Monday, December 12, 2005
A very large part of being an artist, is getting your own reference material. I spend a lot of time searching out animals for my paintings. We had the extreme good fortune to find ourselves in the middle of a herd of maybe 100 elk this weekend.
We were so excited. We were near Clearwater Junction, between Great Falls and Missoula. It's a nice wintering range for elk and deer. We like to roam around the side roads, hoping we'll see animals for photos.
When we spotted these elk, I got in the back of the truck and leaned over the cab, taking photos as Robert drove. It was awesome to be in the middle of this herd and hear them talking to each other. I heard their whistles, grunts and squeaks and saw them interacting with each other. Hunting season is over, so they're much calmer than they were a couple weeks ago.
This could have been the elk herd from the wildlife refuge near Seeley Lake. If it was, they're out roaming from their range, or maybe they don't know where it is?
On the subject of reference material and copyrights:
There are ways an artist can get reference material without taking their own photos. You can purchase the rights to someone else's copyrighted work. If you see a photo you like and you'd like to use it to create a painting, find out who the work belongs to, and ask their permission. Pay them what they ask for their photo, it belongs to them. Don't use their work, thinking you can "change it 15%" and that's legal. It isn't. It isn't legal if you take the image and turn it black, making it a silouette.

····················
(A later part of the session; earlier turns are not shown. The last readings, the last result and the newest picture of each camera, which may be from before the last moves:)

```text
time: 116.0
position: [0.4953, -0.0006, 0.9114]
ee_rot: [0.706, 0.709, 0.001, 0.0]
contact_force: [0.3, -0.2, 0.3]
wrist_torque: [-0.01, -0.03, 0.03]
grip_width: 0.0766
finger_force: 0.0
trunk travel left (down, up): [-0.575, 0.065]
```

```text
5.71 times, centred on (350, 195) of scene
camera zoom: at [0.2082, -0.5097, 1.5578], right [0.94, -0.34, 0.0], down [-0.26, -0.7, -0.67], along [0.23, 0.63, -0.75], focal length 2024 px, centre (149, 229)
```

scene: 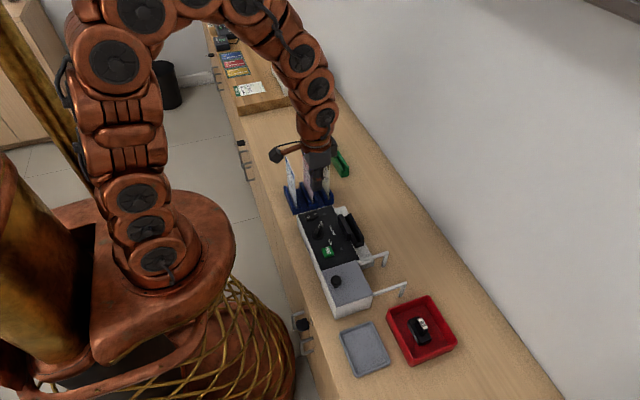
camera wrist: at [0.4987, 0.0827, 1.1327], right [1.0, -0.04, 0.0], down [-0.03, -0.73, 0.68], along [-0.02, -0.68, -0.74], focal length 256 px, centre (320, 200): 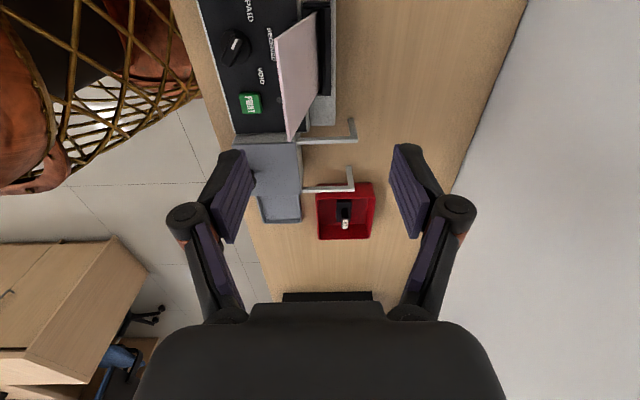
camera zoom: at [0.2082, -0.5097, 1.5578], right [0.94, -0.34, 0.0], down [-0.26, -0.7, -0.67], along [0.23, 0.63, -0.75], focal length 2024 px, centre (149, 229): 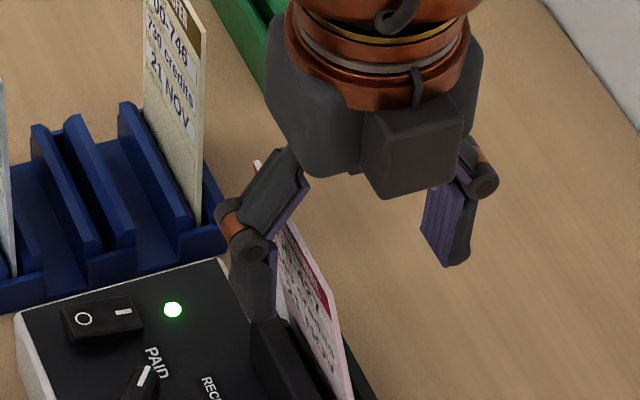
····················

Any photographer who took a picture, can recognize their work when they see it. If they can recognize it, you haven't changed it enough to be legal. Use your own photos, it's the correct way to gather reference material.

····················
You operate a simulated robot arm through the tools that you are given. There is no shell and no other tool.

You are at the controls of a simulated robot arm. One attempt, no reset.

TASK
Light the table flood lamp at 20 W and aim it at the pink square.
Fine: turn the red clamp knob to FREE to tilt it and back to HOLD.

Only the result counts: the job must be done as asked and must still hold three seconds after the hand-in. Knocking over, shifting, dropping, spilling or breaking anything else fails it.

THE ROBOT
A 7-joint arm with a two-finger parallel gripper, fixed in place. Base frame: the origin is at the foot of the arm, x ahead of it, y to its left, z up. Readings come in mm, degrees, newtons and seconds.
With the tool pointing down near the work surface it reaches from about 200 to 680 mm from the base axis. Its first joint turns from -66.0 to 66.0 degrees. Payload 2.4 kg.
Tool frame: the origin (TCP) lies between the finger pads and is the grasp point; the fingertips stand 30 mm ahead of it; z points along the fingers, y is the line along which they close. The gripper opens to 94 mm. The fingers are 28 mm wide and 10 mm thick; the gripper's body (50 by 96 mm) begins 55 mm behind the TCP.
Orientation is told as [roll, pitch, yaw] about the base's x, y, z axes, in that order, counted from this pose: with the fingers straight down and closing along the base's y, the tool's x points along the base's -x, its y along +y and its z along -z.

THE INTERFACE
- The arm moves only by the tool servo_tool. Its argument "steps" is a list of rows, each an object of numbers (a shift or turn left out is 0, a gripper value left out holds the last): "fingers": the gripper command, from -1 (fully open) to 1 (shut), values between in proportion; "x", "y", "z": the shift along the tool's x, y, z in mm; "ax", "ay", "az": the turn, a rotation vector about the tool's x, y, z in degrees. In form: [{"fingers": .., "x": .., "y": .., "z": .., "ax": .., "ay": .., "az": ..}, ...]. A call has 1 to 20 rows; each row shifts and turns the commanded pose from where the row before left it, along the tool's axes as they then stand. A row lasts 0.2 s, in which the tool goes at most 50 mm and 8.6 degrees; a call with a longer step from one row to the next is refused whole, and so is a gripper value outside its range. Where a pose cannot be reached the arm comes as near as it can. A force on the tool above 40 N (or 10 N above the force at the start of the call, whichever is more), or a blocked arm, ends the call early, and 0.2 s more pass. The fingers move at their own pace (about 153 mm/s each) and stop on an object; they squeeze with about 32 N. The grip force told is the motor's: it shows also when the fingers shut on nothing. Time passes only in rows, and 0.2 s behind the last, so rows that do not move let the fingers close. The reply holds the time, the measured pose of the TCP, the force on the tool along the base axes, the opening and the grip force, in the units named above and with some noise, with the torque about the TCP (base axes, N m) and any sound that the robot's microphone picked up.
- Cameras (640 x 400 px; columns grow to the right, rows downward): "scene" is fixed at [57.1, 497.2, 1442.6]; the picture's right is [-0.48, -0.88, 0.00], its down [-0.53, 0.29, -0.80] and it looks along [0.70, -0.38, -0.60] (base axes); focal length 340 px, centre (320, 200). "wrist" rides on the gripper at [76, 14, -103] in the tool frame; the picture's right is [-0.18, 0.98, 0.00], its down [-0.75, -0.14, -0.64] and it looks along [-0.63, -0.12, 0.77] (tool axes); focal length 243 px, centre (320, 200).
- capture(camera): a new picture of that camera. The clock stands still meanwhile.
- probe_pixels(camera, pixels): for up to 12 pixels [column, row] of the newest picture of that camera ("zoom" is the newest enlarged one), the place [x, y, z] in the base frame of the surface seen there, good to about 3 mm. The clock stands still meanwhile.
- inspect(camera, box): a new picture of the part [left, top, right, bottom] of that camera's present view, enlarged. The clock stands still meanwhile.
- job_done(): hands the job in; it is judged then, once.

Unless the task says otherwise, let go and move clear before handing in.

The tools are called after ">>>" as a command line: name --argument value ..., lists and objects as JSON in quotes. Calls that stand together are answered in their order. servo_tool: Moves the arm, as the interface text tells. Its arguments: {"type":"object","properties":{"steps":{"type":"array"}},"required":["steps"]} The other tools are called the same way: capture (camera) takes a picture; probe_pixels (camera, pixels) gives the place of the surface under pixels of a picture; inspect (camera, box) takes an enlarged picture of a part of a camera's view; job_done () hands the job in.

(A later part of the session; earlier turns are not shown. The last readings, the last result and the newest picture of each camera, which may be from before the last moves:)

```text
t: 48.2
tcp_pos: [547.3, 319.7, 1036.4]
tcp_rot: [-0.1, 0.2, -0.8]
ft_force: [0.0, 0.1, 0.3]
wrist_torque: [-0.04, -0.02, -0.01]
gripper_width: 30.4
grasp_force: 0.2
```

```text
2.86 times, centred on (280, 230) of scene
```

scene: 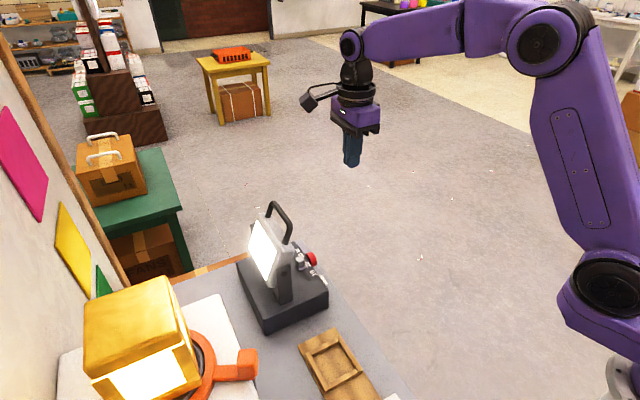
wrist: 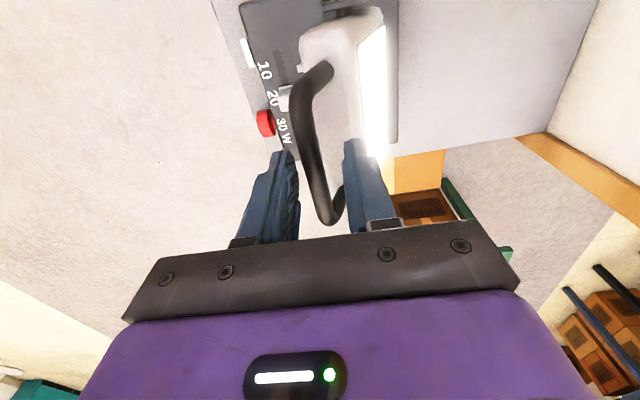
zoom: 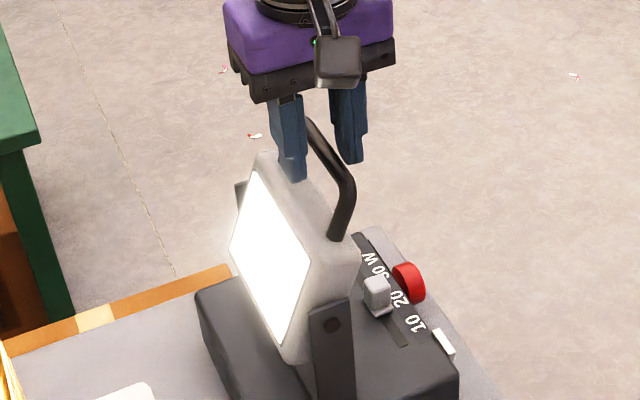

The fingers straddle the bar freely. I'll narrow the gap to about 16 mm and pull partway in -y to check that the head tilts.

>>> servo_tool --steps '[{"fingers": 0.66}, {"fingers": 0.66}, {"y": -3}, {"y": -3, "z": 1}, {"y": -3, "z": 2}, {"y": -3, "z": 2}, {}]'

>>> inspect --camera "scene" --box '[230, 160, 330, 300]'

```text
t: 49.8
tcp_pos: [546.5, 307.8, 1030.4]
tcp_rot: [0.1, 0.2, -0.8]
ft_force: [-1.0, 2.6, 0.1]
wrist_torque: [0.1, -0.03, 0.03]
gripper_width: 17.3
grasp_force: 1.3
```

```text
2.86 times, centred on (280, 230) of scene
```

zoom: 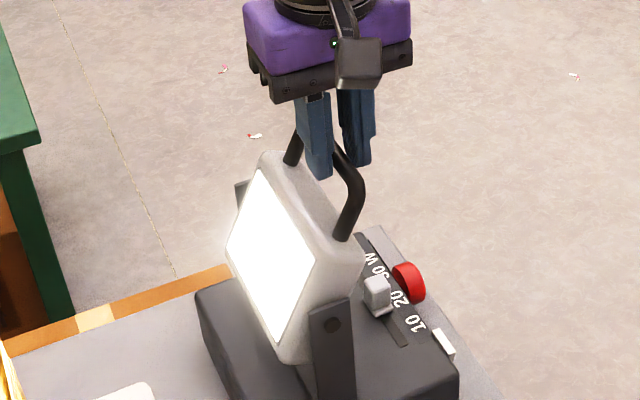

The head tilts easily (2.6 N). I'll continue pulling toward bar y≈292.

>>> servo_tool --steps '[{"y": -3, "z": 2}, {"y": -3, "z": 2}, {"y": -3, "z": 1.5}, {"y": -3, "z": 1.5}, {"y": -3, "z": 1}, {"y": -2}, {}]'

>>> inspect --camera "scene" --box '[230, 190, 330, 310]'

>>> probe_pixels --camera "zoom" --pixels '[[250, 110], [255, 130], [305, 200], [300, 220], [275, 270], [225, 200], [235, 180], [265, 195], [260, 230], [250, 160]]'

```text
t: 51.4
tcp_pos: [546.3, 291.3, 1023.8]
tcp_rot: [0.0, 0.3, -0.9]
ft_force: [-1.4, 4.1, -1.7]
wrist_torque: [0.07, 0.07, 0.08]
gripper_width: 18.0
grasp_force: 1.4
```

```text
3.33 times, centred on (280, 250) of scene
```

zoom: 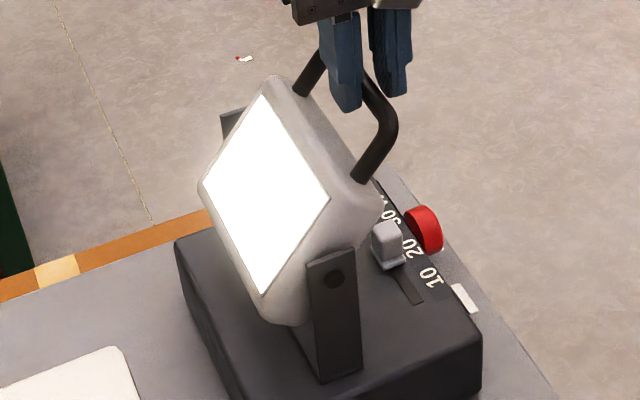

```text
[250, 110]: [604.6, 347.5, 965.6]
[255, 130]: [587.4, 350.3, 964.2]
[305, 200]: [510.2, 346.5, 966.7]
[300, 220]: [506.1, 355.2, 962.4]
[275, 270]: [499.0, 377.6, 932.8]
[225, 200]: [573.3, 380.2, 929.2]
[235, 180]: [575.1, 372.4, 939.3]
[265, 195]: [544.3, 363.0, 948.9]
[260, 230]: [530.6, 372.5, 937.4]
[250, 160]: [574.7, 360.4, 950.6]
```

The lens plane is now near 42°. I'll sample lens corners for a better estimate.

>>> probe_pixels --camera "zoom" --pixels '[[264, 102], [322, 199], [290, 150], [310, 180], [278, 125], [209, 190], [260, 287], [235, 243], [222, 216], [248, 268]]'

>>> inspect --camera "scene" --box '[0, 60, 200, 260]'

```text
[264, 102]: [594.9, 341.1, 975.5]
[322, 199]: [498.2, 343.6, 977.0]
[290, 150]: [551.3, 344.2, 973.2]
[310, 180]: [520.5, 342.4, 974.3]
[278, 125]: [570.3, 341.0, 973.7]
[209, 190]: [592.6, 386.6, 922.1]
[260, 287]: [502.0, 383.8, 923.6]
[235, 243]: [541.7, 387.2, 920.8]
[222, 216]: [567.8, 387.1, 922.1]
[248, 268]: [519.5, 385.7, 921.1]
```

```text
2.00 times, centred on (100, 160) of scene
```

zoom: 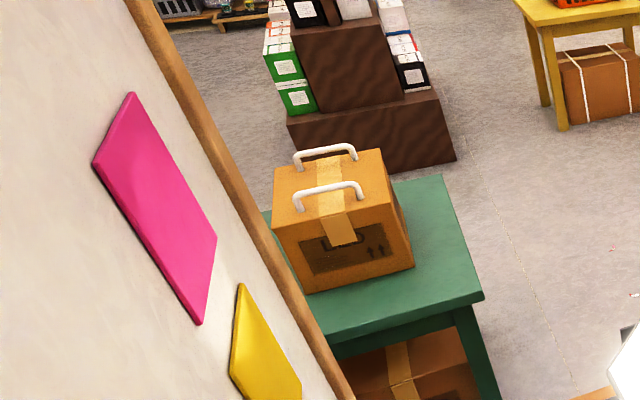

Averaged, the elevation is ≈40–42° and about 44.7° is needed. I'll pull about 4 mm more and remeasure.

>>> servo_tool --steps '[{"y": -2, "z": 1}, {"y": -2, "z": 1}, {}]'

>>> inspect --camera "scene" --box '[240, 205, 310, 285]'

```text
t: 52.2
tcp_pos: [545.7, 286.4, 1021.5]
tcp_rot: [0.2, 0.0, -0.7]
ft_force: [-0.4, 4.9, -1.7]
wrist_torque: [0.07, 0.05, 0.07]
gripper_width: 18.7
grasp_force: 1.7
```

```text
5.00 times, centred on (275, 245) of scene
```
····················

If you absolutely can't get your own reference photos, find a gallery of photos that's shared or free. The artist site wetcanvas.com has a reference library for it's users to share. The members there, upload reference work constantly. I'm sure there are other sites on the web that are similar. Copyright law is extremely clear, you must use your own reference material, or you must find the owner of the photo you like, and either get their permission or pay them the price they ask of you for using it.

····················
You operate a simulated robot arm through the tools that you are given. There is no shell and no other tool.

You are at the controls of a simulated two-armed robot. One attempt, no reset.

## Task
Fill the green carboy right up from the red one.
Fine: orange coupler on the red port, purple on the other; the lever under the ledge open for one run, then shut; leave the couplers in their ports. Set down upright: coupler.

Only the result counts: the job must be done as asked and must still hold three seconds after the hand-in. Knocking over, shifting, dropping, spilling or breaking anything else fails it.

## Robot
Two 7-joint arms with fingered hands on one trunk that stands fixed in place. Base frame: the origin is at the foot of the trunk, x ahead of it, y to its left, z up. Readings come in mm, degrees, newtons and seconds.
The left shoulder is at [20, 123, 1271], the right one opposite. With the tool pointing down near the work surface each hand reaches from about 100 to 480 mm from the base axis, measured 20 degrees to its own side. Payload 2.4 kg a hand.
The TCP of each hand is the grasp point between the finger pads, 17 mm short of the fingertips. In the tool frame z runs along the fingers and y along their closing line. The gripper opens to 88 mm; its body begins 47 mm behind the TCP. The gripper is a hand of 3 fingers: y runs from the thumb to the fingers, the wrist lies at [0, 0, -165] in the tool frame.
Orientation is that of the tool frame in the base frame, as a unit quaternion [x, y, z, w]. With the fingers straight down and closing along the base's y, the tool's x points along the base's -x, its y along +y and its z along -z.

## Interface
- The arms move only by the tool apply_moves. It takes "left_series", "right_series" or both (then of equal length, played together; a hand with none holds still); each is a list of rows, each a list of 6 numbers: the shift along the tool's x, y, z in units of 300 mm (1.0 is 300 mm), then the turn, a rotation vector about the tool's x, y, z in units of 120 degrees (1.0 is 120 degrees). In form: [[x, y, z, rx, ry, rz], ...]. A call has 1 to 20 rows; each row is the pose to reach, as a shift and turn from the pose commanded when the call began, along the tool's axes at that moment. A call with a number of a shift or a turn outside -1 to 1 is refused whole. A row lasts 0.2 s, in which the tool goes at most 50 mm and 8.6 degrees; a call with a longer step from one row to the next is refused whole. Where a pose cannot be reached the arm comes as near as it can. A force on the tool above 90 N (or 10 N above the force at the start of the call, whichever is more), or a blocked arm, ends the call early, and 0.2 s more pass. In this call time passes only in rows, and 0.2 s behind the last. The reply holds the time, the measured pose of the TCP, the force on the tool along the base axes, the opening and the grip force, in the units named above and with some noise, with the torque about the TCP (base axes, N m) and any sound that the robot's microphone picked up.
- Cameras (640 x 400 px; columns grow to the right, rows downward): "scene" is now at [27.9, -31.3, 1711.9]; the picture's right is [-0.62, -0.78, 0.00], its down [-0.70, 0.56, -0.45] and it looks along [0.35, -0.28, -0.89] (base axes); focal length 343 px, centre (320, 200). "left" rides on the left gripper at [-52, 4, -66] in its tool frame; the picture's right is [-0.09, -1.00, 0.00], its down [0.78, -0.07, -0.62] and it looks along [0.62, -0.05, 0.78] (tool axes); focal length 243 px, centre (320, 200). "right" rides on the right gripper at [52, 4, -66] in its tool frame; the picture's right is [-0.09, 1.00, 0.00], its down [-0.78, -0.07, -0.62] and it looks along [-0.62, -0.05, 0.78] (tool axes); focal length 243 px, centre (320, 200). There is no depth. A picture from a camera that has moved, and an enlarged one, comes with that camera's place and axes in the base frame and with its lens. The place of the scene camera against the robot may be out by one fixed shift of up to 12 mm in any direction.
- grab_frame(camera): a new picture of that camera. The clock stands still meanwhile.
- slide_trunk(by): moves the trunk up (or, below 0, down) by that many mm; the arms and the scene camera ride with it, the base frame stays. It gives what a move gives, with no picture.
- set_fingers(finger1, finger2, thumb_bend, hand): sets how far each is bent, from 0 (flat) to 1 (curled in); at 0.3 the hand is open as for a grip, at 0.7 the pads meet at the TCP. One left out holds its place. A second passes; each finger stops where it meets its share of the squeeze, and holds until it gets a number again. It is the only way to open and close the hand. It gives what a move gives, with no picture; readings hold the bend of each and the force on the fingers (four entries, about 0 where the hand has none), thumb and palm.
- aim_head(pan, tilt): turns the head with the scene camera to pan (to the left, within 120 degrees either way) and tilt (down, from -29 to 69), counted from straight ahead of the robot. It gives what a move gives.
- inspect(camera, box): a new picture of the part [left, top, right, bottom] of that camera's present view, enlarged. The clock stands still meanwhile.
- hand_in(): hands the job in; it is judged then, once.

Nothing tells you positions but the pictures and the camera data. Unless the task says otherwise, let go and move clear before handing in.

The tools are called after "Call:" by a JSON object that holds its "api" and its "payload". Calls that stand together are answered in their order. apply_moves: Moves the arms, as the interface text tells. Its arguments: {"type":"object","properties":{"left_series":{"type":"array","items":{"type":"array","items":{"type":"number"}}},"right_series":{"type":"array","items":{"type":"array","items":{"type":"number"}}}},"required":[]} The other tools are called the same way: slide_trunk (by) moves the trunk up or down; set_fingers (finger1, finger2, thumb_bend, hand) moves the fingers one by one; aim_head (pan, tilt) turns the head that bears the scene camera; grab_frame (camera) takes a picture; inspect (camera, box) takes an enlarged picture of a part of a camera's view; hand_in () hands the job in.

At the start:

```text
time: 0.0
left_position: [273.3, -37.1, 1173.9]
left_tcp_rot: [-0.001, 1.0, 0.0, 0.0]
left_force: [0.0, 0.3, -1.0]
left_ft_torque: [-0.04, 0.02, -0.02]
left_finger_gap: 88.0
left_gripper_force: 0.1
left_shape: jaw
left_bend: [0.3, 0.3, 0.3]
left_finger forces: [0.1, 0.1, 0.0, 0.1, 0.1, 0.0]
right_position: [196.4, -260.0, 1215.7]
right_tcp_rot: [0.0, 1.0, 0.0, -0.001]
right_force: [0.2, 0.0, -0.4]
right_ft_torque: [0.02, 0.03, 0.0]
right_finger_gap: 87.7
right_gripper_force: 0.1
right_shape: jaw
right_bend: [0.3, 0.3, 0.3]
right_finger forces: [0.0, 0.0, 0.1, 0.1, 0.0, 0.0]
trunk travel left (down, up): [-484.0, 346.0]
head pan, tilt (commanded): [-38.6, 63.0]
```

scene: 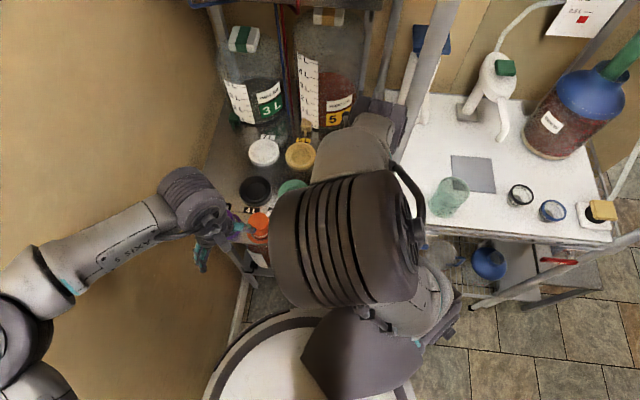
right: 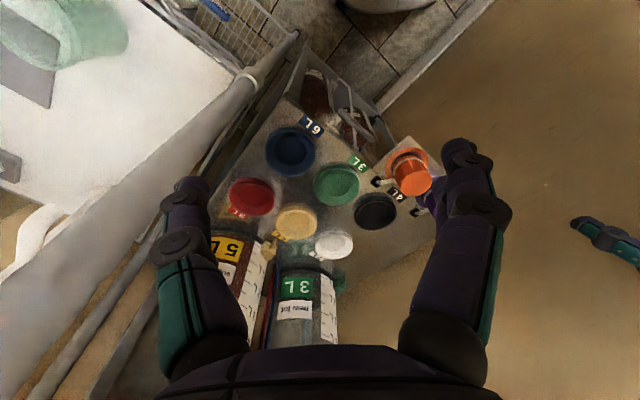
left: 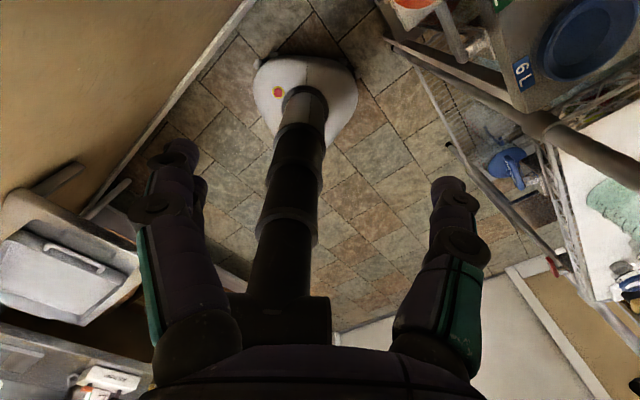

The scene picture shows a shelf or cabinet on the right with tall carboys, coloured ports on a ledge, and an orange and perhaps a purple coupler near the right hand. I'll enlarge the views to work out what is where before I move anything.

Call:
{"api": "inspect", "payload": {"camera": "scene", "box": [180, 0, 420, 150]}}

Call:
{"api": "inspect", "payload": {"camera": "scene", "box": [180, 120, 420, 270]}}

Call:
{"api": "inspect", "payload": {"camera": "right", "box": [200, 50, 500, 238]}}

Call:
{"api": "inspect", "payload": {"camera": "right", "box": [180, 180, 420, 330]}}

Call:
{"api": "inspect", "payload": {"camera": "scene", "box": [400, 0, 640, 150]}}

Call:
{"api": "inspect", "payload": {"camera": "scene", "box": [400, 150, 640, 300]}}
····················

If you look in photo and artist magazines, many times you'll see advertisements for someone who's selling reference photos by subject. The photos aren't terribly expensive and you then have legal right to use them.
Sometimes when artists are starting out, they use anything they can find to create a painting from. They see a photo they like and they copy it. After an artist has worked a while, they begin to learn about copyright laws and more about what's legal and what isn't.
So if you're someone who wants to become an artist, get your camera out and start shooting! I hope someday, you'll find yourself in the middle of a herd of elk, or where ever else you might desire to be. I took over 200 photos of these elk in a half hour. The light was fading, and most of the photos are blurry or dark, but I can use something from each of them. My mind will remember the feeling of being there, and the camera will give me the facts I need when I begin to paint my elk paintings.
Another thing will happen when you use your own reference photos. Your work becomes uniquely your own. You're not seeing and recording through another person's eyes, you're using your own vision. Your artwork will reflect this and become better and better. I think this is because you have total creative flow, from beginning to end of your project. It's like being in the middle of the elk herd, even though I can't put the grunts and whistles of the elk communications on the canvas, the feeling I got from being there, will become part of my paintings.